Sam sings, plays banjo and guitar and fiddle, draws comics and makes little video-stories, and can type at 120 words per minute. He's typing this bio right now, virtually at the speed of thought. Later, somebody will edit it.

Sam started on fiddle at the age of three and by eleven had formed a band called Popcorn Behavior, with childhood friend Thomas Bartlett and younger brother Stefan, to play New England fiddle tunes. They toured internationally, gathering attention from NPR, CNN and The Boston Globe and releasing five albums by the time they graduated from pretend high school which they did not really go to (at the time it was called "homeschooling"). His first solo album, released in 2001, was a collection of traditional Irish fiddle tunes, simply titled "Solo Fiddle."

By 17, Sam had taken up the banjo and fallen in love with free jazz, Miles Davis, early indie rock, drone minimalism, mountain ballads and Buster Keaton films. But it wasn't until he moved to New York City in 2002 that he began to play and experience first-hand all of these other kinds of things.

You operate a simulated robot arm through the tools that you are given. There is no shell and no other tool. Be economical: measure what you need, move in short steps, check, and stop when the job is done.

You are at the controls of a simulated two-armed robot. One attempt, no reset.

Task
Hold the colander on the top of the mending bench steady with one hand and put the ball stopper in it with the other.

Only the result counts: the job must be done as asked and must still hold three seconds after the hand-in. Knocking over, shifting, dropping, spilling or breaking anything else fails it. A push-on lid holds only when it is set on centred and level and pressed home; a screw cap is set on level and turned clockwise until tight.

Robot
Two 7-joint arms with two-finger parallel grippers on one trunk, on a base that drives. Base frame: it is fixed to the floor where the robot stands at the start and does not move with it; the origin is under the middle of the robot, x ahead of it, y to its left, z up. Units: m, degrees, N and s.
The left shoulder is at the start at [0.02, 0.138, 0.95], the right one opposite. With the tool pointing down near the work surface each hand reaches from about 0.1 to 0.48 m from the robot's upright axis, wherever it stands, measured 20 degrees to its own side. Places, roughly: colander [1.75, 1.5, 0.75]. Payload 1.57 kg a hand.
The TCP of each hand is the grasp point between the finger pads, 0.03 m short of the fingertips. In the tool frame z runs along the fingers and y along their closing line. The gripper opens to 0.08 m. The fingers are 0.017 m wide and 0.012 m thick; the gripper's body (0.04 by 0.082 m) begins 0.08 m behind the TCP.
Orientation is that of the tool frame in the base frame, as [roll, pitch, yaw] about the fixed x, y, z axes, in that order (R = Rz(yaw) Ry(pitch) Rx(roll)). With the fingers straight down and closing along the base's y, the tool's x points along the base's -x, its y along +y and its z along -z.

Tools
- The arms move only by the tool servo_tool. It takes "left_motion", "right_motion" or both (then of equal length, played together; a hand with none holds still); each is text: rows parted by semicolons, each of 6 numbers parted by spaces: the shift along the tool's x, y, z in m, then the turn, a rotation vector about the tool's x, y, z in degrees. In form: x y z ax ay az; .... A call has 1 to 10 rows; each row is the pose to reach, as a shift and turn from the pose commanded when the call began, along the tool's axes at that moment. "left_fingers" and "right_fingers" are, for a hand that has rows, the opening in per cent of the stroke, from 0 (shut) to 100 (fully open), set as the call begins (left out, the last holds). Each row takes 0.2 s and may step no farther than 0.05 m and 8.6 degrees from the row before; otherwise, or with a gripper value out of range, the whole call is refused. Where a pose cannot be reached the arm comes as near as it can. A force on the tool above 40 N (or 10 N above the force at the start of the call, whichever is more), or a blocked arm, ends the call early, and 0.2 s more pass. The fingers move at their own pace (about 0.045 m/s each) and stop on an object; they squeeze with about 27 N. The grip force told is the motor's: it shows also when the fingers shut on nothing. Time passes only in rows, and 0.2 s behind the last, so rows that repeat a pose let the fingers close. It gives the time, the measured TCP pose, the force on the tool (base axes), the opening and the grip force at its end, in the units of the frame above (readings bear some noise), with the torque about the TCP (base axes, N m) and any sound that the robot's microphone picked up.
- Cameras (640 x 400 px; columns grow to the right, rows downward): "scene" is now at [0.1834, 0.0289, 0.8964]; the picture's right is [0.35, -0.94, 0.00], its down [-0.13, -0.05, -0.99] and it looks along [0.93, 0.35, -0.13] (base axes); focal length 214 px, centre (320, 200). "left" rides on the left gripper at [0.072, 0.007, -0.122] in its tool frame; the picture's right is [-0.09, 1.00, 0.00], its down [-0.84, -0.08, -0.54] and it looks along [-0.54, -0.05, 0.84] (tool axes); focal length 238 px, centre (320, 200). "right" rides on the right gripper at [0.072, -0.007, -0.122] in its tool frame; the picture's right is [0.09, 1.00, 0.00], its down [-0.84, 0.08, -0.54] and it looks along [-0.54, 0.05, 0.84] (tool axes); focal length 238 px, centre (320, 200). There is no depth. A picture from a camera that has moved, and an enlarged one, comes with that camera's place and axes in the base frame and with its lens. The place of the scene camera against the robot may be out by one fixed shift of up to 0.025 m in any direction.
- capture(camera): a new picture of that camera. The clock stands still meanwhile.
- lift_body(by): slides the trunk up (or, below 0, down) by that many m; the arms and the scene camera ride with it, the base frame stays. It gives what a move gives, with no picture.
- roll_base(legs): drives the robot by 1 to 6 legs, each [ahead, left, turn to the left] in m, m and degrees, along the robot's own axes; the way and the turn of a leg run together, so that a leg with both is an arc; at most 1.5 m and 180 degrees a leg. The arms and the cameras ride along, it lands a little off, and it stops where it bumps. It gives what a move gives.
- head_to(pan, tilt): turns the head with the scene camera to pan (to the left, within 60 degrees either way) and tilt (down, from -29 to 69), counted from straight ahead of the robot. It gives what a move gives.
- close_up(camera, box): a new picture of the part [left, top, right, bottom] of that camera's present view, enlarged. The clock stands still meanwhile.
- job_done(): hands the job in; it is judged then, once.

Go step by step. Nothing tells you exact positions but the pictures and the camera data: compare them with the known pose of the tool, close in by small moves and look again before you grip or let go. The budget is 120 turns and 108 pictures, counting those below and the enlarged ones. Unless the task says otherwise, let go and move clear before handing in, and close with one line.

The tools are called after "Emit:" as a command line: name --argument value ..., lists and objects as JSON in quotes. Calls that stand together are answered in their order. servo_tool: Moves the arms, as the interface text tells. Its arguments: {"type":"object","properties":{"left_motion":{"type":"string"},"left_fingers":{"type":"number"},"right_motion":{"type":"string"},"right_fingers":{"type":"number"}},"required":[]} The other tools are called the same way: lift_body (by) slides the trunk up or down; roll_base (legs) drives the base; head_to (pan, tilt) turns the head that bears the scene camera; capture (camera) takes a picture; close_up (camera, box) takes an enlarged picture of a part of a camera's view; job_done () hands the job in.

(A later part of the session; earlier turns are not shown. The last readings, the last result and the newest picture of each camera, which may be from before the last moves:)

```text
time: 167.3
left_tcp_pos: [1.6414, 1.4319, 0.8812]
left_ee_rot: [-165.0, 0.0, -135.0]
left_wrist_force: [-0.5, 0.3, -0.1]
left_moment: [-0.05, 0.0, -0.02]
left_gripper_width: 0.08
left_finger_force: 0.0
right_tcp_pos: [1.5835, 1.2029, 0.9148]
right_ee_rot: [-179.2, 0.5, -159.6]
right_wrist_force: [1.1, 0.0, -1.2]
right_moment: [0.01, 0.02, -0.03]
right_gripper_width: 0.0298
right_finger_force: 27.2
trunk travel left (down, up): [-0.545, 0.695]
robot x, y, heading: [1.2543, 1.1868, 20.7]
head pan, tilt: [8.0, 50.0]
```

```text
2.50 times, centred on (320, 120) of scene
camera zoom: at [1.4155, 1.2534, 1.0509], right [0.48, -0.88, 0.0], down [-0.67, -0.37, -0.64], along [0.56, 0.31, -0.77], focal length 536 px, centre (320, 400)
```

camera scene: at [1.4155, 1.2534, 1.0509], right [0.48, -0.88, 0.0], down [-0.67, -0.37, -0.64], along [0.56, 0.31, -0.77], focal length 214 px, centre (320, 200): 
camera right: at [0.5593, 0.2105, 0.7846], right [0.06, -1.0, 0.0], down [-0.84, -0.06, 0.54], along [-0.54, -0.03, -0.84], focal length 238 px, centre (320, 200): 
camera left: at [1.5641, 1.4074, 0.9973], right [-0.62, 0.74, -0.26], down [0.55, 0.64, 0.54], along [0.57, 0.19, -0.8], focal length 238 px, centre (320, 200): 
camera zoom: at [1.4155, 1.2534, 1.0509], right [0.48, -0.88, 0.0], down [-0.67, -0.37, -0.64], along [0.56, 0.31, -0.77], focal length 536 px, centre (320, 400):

Since then he has collaborated with a myriad of artists including Nico Muhly, Thomas Bartlett, Beth Orton, Shahzad Ismaily, Glen Hansard, and Bill Frisell.

Sam's folksong albums have received wide acclaim and have pulled many a soul back from the brink... his itinerant wanderings have taken him to far-off lands... and his solo performances have taken on a life and tenor of their own.  Sam's drawn comics and enigmatic home-made videos, the "self-inflicted field recordings" resulting from these internal and external journeys, have resulted in exhibitions at the Tony Shafrazi and Audio Visual Arts galleries in New York City, and the Gallery Kuhturm in Leipzig.  His audio-visual show/comics lecture "Home Alone Inside My Head" was premiered at NYC's The Kitchen in November 2010.

Sam, currently London-based, is finishing work on a new album and performing a series of AV shows throughout Europe this fall.  After reading a bunch of Henry James, Sam is now hard at work writing his own "pretend novel," called King Speechy, to be released by Penguin Classics in 2051 u feel me.